El destino de Alexei Navalny estuvo marcado desde el momento en que se convirtió en el más firme opositor de Vladimir Putin. Durante 20 años el activista luchó contra el que consideraba un régimen criminal y corrupto, que estaba haciendo de Rusia un Estado feudal. Ayer se conoció su deceso mientras pagaba condena en la ‘loba polar’, la cárcel más remota y dura de ese país, donde solo se envía a los criminales más peligrosos. La suya fue la historia de una muerte anunciada
La batalla que inició en 2008, cuando desde su blog comenzó a denunciar las malas prácticas en entidades del gobierno y a arremeter contra el partido de Putin, Rusia Unida, lo convirtió rápidamente en blanco del régimen. Fue perseguido, acusado él mismo por malversación de fondos y enviado a prisión en varias ocasiones por ese delito así como por liderar protestas.
El mundo lo conoció en 2020, cuando luego de desplomarse en un avión y quedar en coma, su esposa fue autorizada a trasladarlo a Alemania para recibir atención médica. Los exámenes arrojaron que había sido envenenado con un agente nervioso llamado Novichok, producido en Rusia y que ya había sido utilizado en ocasiones anteriores contra opositores o exespías del régimen. Era la cuarta vez que se intentaba exponerlo a sustancias tóxicas.
A su regreso al país, en 2021, Nalvany fue arrestado y condenado primero a nueve años de prisión por no presentarse esporádicamente a la Policía durante los meses que pasó en Alemania, tal como lo determinaba una sentencia suspendida en 2014. Otros 19 años se sumaron a esa pena tras ser enjuiciado por formar y financiar actividades extremistas. En diciembre fue trasladado a la ‘loba polar’, que rememora los gulag de Stalin, donde falleció el viernes, sin que aún las causas sean aclaradas.
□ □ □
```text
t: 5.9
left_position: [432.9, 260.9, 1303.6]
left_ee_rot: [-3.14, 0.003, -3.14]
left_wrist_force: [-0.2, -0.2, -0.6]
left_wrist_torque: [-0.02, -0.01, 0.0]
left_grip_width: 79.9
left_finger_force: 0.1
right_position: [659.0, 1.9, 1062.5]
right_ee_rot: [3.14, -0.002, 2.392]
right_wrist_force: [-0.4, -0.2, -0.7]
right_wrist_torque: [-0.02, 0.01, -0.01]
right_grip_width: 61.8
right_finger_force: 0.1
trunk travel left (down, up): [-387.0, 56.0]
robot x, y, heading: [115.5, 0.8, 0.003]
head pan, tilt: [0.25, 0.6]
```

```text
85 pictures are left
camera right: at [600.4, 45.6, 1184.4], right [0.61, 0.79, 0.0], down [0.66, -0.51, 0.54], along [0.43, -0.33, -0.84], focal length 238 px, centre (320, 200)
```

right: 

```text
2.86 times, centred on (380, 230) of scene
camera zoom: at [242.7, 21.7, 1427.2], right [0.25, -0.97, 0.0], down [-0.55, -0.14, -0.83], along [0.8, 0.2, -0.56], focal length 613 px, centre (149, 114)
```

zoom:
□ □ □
La muerte de Navalny se convierte en la mayor debilidad de Putin, de por sí diezmado en su credibilidad tras la absurda invasión a Ucrania, en la que persiste cuando se cumplen dos años pese al costo político y económico que ha tenido para su él y para su país, así como por las muestras cada vez más evidentes de autoritarismo, propias de los regímenes dictatoriales. Si el mandatario ruso pretendía acallar a su rival número 1, ahora la oposición y el mundo tienen más que nunca sus ojos puestos en él.
Alexei Navalny es hoy el símbolo de la lucha contra la autocracia que gobierna en Rusia y del peligro que representa para el resto del planeta un personaje inexpugnable, frío, egocéntrico y aún poderoso como Vladimir Putin. Su muerte revela también el rostro más vil de un régimen capaz de llegar a extremos inadmisibles, para el que la dignidad humana no existe, con tal de obtener sus propósitos.
Además de condenar y exigir que se aclaren las circunstancias en las que sucedió su muerte cuando estaba bajo potestad del Estado, las democracias del mundo deben unirse para vigilar la que sin duda es una amenaza contra la libertad y la tranquilidad de la humanidad.